Ellen C. Lloyd Jones to Frank Lloyd Wright, March 9, 1887. Frank Lloyd Wright Foundation Archives, FICHEID: J001A03.

Construction on the building didn’t start in the spring, but they finished it in November.

We know that because of the “Home News”

It tells us that the Hillside Home School opened the week of September 22. And, then there’s this in the Home News from

the week of November 10

Frank Lloyd Wright of J.L. Silsbee architectural firm of Chicago here to finish up details and supervise the clearing and grading of grounds.  “Mr. Wright is an able young artist and if all had a ‘barrel of money’ with which to carry out his attractive mansion and cottage plans they might be happy yet.”

It’s likely this positive description came from The Aunts. Because Wright himself was just 20 years old.

More links:

Georgia Snoke (a member of the Lloyd Jones family, from the Jenkin Line), crafted a nice write-up on the Aunts from unitychapel.org (the website kept by the Lloyd Jones family). That page is available at this link: http://www.unitychapel.org/the-aunts.

Georgia provides information on the Aunts’ emotional lives, which may help to illuminate why these two women never married.

The photograph at the top of this post looks up and west at the Home Building that Wright designed for the Hillside Home School in 1887.
It’s available in Frank Lloyd Wright’s Taliesin, Illustrated by Vintage Post Cards, by Randolph C. Henning, 87.
First published February 7, 2024.


Notes

1. “Onions were used to protect against scurvy” is another thing I learned while working at Taliesin.

2. Why do you keep calling her Jennie when The Master called her Jane?

She was known as Jennie all over the place.

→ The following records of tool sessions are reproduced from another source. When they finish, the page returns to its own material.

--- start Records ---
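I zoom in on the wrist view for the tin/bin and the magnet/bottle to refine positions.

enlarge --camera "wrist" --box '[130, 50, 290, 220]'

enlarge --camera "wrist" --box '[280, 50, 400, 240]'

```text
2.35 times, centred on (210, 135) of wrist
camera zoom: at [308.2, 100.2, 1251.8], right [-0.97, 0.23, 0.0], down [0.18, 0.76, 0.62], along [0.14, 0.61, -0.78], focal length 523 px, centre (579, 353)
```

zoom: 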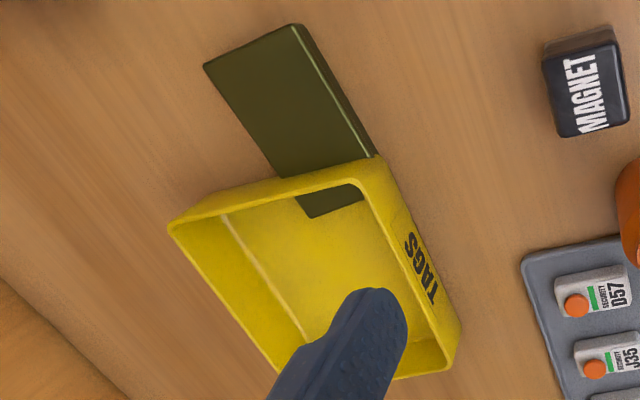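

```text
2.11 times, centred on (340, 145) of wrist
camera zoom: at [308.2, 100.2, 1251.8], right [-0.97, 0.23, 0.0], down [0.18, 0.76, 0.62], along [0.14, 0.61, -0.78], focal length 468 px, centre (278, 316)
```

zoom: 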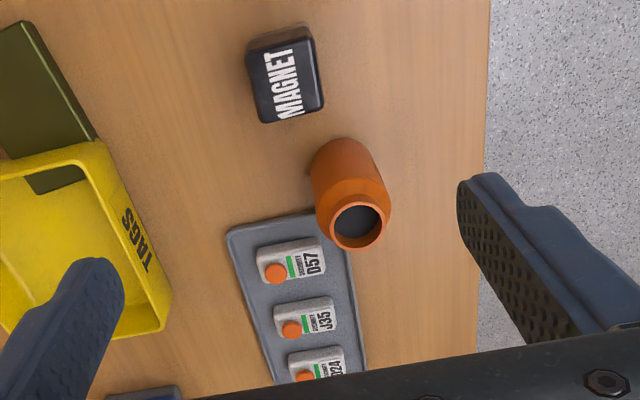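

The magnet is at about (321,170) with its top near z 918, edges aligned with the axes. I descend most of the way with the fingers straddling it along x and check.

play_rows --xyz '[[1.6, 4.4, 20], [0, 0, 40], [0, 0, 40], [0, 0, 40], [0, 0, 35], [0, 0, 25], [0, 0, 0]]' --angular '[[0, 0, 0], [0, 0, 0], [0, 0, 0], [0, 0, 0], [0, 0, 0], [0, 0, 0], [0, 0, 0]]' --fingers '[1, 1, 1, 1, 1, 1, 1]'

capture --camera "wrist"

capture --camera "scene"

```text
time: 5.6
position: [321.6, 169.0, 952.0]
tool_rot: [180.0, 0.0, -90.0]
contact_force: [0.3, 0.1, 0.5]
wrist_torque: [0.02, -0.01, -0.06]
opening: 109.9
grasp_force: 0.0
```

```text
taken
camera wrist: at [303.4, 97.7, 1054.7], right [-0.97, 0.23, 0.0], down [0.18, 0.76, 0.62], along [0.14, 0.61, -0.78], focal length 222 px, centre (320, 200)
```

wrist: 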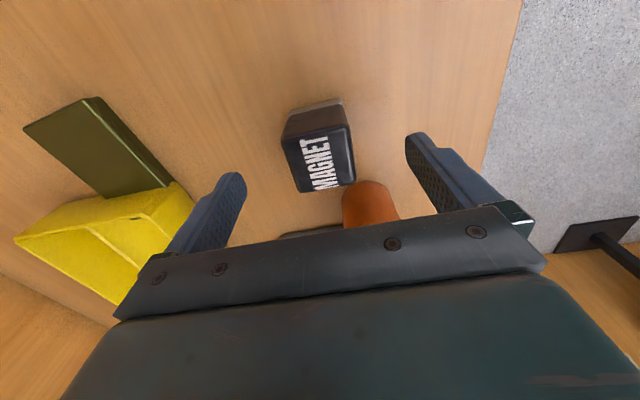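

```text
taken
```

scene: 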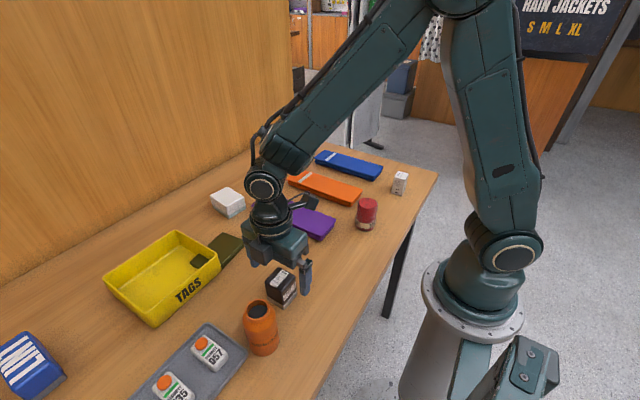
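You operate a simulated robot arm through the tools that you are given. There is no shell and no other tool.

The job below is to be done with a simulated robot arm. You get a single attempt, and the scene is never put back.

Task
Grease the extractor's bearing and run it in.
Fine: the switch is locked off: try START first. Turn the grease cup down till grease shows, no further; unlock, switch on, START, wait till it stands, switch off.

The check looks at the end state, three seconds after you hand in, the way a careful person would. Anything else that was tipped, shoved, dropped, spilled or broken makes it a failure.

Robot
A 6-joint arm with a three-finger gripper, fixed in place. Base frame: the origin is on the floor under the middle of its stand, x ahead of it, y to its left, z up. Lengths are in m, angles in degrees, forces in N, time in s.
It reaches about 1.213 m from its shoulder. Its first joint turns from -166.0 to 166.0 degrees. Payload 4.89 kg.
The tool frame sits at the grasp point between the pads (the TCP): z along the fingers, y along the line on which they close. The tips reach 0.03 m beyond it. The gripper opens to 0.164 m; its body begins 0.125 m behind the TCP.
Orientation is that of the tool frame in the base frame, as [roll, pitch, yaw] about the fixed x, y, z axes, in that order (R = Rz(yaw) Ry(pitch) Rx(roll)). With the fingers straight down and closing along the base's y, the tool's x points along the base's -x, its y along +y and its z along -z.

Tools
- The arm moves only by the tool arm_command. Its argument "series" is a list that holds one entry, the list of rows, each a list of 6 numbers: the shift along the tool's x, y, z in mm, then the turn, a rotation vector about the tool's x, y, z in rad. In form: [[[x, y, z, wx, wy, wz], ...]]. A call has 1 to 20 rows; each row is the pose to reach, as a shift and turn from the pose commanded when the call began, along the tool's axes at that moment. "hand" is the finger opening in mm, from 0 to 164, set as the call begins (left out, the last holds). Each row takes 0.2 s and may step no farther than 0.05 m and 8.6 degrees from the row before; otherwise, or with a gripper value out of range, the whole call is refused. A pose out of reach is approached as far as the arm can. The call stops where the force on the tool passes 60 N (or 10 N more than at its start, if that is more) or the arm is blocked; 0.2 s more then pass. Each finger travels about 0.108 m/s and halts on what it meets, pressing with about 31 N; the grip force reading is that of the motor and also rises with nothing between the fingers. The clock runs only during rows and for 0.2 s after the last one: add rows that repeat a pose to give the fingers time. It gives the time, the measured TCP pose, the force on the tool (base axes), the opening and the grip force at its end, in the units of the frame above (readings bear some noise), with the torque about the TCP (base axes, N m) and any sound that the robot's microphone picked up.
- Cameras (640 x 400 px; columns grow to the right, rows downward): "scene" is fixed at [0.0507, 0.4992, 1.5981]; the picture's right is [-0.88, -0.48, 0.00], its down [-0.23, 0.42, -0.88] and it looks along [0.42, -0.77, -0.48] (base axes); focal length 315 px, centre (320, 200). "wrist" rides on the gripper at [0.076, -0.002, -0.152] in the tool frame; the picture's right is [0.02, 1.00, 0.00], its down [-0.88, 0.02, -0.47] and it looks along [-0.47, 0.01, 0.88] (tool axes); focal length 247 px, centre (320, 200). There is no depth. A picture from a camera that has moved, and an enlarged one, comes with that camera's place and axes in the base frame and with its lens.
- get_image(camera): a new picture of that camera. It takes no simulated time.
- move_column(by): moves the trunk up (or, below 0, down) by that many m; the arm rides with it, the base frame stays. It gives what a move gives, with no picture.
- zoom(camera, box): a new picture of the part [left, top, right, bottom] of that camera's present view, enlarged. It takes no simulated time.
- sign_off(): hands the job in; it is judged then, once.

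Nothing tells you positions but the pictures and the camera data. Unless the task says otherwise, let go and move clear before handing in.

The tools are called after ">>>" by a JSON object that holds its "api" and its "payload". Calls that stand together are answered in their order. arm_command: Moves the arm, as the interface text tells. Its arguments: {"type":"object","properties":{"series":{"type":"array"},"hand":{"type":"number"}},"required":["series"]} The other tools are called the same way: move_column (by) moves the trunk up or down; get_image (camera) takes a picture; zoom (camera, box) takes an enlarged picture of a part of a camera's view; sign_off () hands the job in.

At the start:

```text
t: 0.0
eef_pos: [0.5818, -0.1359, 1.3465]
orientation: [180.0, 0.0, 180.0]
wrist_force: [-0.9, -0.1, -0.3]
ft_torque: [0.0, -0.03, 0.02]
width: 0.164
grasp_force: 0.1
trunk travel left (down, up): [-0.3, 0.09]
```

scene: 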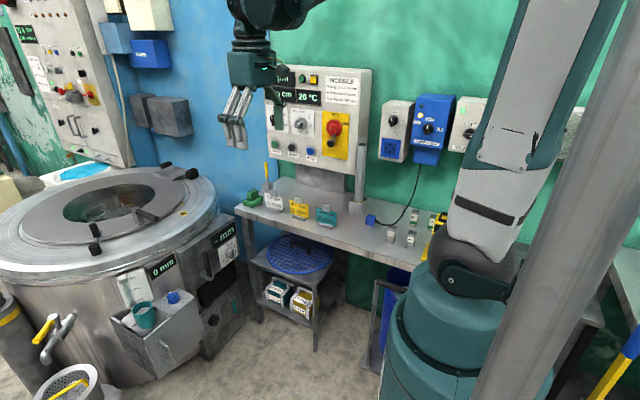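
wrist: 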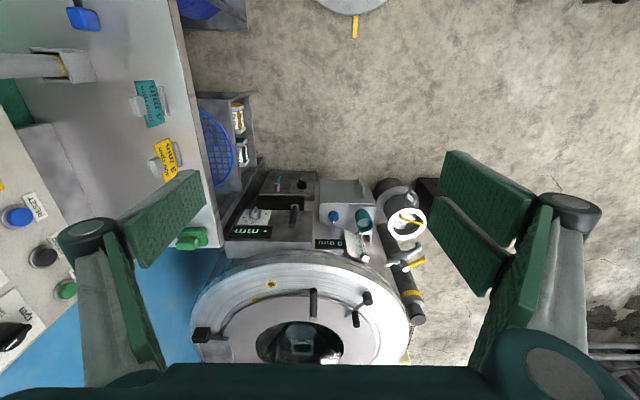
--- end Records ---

She was identified as that in the UW-Platteville photo, on photos of her while the Hillside Home School ran, and by Maginel in “Valley of the God-Almighty…”. As I wrote in my first Hillside Home School post, Wright’s sister was named Jane, but known as Jennie. So I think that’s why Wright referred to his aunt as Jane. I’m insistent on this because it seems that she wanted to be known as Jennie.

3. Wright’s first employer, Joseph Lyman Silsbee (1848-1913).